Tri-Adventure
A Learning Curve at Tri-adventure
23.03.2010

Lord Byron and I learnt three hard lessons at our first race: 1. There is no point in having loads of gear if you’ve got no means of carrying it,
2. Don’t stay out drinking until 2am the night before and
3. Tape your nipples!
For this race, I arrived with a shiny new Camelback filled with water, snacks, gels, and puncture repair kit, the carbo loading was of the pasta rather than Stella kind and two plasters were protecting our still sensitive nipples safely from attack.
Registration done, race number attached, bike racked in transition, smorgasbord of snacks stuffed into my bike shoes and I was ready; 30 minutes early! Into the hall I went and grabbed myself a cuppa and sat down to study the map.
Well, study may not be the right word, I simply stared at it whilst the people around me had highlighter pens and were notarising theirs – all at 8.30 on a Sunday morning. When I have the confidence, I will ask them what they were doing!
So, with 5 minutes to go the competitors assembled 10 meters behind the start line! Being British, no one wanted to be right at the front, all being far too polite and ‘no you, please, you’.
The race director, in his clipped private school accent, asked everyone to move forward and an adventure racing hierarchy revealed itself. The tighter the Lycra the closer to the front you were.
Determined to beat my last score I focused more on navigation than speed and sure enough it paid off, an hour later I was back in transition having collected 7 of a possible 10 checkpoints. To my amazement, two individuals have cleared all 10 checkpoints, around 11ks, in under 50 minutes - both of them must have too much time on their hands and actually train.

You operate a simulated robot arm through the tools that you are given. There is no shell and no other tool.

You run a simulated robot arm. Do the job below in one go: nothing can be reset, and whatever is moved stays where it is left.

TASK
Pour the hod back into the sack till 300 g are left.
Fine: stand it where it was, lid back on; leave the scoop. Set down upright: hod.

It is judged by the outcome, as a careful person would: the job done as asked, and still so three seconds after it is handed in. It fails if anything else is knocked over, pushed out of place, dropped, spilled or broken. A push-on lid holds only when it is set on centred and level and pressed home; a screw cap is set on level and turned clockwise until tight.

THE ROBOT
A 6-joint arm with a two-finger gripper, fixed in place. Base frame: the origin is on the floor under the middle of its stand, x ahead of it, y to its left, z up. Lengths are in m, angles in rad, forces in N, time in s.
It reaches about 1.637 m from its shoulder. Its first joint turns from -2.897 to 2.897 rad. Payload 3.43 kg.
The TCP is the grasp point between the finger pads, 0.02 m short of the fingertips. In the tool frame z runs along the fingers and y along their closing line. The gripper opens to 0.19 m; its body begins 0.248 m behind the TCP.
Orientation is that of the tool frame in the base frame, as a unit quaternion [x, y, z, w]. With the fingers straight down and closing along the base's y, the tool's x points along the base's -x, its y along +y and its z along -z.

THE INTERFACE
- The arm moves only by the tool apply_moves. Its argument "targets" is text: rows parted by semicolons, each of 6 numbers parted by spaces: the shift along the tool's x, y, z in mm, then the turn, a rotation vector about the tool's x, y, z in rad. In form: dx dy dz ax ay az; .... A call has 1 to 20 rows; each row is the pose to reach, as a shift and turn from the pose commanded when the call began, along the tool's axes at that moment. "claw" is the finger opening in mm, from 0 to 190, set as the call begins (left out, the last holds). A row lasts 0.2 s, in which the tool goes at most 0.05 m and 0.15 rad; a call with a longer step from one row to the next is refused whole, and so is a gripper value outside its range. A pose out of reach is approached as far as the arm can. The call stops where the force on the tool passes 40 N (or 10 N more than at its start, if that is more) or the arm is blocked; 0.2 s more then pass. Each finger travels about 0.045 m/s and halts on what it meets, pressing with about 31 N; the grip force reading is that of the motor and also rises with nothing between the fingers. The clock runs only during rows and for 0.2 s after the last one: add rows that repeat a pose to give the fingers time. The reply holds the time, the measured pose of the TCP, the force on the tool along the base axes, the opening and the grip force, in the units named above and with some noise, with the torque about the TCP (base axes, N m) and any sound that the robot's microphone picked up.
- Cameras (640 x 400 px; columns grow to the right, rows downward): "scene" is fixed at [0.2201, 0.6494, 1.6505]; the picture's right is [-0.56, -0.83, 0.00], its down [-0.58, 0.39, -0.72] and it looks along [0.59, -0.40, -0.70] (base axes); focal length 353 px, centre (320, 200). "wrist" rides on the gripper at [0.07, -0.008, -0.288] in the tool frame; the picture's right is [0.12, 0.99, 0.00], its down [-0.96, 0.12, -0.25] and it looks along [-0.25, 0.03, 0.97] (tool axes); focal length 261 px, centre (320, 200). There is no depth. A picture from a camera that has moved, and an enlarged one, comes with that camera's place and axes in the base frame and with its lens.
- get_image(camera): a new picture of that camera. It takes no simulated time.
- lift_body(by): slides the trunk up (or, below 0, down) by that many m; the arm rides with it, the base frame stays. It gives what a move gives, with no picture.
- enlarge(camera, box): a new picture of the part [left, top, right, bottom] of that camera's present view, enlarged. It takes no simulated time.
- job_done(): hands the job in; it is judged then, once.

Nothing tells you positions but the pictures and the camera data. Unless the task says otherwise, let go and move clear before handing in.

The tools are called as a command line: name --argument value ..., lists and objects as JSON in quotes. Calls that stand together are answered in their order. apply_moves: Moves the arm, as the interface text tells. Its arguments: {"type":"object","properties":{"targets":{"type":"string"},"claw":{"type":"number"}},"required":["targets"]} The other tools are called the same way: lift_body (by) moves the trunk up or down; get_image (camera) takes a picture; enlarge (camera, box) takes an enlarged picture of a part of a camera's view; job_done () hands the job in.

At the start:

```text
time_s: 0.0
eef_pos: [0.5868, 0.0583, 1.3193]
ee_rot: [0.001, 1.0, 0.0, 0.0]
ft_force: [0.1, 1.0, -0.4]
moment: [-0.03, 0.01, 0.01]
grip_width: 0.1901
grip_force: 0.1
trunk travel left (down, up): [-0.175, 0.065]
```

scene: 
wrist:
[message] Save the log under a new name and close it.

Ignoring the smorgasbord of beautifully home cooked goodies provided by my supportive wife I headed out on the bike – I quickly picked up two checkpoints headed up to checkpoint 13, unlucky for some, not on this occasion, unlucky for every sodding competitor heading towards it!
What a stupid and irritating bridleway. I know mountain biking is supposed to be tough and hard and challenging, but not when it’s reducing you to a sweaty mess, raising the heart rate to uncomfortable levels and impacting on your almost perfect race! I was one of several competitors who reverted to being a 2 year old and had an uncontrollable tantrum.
I was determined not to be late back and I wasn’t. The points I’d spent close to 2 hours accumulating, certainly weren’t going to be taken away from me this month! The free cup of tea, bottle of water and t-shirt made the hard work all worthwhile and my score was significantly better than the month before.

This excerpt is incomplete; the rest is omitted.